Could Barbara Stewart-Knox explain how, by stopping buying or eating meat, I would not be “compromising on flavour” (Letters, 23 May)? I certainly would not like to buy expensive, additive-filled plant-based meat alternatives – and nothing tastes quite like roast chicken or fried bacon.
Pete Lavender
Nottingham
• Elon Musk’s recent absence from Trump world (Whatever happened to Elon Musk?

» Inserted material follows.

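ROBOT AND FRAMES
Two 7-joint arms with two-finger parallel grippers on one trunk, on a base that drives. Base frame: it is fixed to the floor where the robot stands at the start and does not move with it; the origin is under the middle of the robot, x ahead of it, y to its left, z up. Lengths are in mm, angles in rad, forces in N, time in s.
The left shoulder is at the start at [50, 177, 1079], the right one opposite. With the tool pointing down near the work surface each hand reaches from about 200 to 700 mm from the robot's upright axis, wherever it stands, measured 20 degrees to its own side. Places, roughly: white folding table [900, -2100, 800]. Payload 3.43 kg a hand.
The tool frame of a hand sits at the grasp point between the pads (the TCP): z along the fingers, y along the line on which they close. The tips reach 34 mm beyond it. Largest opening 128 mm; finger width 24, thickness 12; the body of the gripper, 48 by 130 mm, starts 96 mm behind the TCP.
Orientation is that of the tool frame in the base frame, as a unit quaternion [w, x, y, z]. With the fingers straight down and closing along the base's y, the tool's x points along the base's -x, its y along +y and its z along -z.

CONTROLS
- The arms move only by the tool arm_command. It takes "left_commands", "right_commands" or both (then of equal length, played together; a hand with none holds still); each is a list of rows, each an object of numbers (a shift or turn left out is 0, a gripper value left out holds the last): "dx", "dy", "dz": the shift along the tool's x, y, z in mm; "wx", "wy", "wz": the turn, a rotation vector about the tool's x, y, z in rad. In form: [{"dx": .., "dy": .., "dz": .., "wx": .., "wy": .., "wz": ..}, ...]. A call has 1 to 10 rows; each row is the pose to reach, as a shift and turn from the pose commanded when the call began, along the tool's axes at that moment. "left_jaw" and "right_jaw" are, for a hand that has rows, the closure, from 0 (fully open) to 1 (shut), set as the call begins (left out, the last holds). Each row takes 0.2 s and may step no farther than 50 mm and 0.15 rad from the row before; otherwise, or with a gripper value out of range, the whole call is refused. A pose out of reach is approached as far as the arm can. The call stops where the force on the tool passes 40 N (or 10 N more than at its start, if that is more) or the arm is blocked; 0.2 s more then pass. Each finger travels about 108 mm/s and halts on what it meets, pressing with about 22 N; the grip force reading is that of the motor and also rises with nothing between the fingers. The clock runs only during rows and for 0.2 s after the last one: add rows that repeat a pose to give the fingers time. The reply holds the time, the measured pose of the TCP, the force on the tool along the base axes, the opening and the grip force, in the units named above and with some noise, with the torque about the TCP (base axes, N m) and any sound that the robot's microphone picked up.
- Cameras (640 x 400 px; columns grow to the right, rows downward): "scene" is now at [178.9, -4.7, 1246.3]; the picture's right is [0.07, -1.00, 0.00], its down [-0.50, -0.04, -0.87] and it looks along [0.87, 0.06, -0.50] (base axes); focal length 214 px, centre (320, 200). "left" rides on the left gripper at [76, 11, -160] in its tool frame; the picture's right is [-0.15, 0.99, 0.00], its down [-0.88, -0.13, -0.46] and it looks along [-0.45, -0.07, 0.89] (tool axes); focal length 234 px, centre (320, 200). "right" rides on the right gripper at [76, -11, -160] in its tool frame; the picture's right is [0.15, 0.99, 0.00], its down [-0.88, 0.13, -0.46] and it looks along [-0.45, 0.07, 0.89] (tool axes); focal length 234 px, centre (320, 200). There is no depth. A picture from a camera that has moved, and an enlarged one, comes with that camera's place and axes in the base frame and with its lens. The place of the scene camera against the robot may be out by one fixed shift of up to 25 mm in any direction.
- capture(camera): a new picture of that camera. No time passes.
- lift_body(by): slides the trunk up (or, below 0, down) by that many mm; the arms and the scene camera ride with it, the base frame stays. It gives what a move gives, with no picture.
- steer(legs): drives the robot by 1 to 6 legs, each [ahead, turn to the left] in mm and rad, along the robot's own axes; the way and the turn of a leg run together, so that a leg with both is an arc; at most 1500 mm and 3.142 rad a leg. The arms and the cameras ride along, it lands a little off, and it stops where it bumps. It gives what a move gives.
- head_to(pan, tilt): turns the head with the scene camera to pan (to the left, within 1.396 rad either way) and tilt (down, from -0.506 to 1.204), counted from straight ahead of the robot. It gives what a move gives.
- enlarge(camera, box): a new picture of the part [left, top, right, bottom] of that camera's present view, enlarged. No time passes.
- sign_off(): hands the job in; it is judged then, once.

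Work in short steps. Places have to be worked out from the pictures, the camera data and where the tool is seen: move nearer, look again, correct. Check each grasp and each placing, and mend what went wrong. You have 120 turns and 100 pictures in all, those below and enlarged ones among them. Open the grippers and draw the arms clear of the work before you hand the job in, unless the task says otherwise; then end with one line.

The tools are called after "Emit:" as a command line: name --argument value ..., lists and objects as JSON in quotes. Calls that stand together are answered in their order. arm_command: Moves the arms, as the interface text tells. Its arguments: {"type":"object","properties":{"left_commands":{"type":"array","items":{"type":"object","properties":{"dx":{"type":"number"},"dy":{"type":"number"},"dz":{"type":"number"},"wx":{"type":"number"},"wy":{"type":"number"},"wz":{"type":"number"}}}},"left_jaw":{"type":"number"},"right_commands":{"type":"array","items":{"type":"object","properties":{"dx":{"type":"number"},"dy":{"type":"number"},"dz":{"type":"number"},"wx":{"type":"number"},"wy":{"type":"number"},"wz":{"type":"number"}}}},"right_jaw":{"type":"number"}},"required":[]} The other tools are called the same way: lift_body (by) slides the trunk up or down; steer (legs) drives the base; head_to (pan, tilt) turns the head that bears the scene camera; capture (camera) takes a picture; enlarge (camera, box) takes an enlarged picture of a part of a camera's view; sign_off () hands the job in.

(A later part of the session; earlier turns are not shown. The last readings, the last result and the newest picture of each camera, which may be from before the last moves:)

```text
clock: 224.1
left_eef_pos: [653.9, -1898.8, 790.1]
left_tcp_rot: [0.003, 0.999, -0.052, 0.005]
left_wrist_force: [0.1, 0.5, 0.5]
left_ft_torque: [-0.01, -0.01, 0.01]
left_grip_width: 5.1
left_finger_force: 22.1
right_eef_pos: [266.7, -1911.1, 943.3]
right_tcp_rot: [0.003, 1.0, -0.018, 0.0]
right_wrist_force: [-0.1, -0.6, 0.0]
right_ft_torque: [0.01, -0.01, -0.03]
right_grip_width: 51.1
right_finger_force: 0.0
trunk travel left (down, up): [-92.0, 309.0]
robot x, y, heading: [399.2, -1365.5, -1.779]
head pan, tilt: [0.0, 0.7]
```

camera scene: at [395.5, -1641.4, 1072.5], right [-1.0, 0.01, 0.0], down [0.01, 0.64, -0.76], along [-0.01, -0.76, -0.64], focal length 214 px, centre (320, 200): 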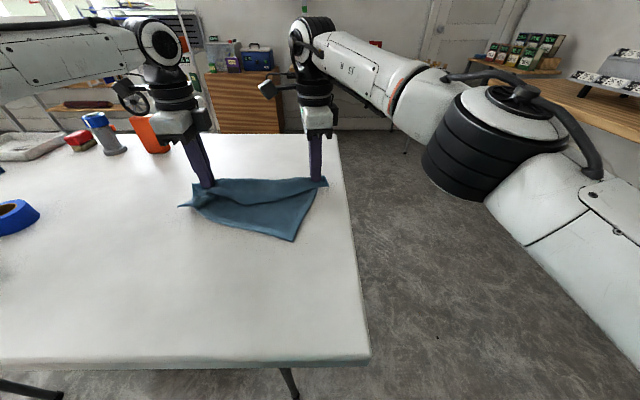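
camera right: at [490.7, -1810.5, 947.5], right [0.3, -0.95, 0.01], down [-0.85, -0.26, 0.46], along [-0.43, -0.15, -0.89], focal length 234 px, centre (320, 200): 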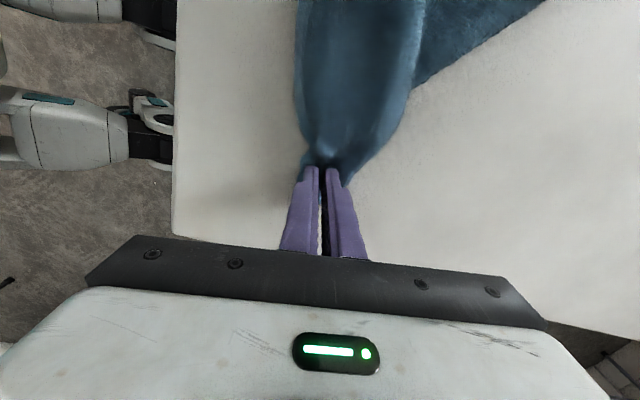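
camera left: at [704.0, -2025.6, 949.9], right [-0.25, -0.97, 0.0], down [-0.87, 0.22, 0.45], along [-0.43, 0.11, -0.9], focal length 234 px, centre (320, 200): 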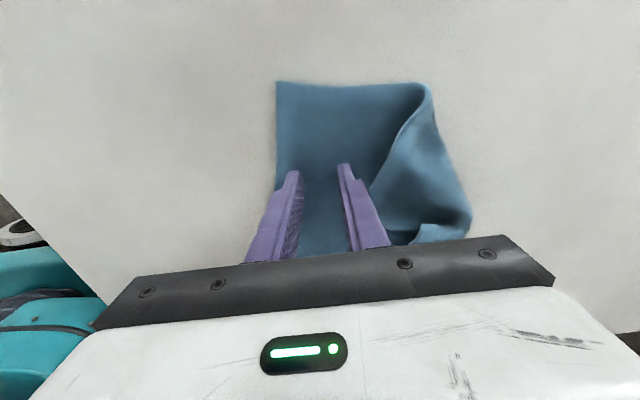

Tech boss drifts to margins of Trump world, 25 May) provides us with the latest example of the proverb: “If you are invited to dine with hyenas, beware; you are likely to end up as the last course.”
Christopher House
Hertford
• In the interview with Alan Alda (‘My mother didn’t try to stab my father until I was six’: Alan Alda on childhood, marriage and 60 years of stardom, G2, 26 May), his wife, Arlene, is reported as saying that the secret of a long marriage is “a short memory”. When the author Olivia Harrison was asked the secret of a long marriage, she replied: “You don’t get divorced.”
Margaret Coupe
Buxton, Derbyshire
• Tim Gossling (Letters, 23 May) suggests painting an errant tortoise’s postcode on its back so it can be returned home. My grandfather, a policeman, painted “Police” on the back of his tortoise so it was delivered to the nearest police station when it wandered.
Peter Afford
Teignmouth, Devon
• Paul Copas (Letters, 26 May) regrets Lucy Mangan’s failure to use the semicolon in her Digested week column. She more than makes up for that in her review of the Jane Austen documentary (26 May): five semicolons in one sentence.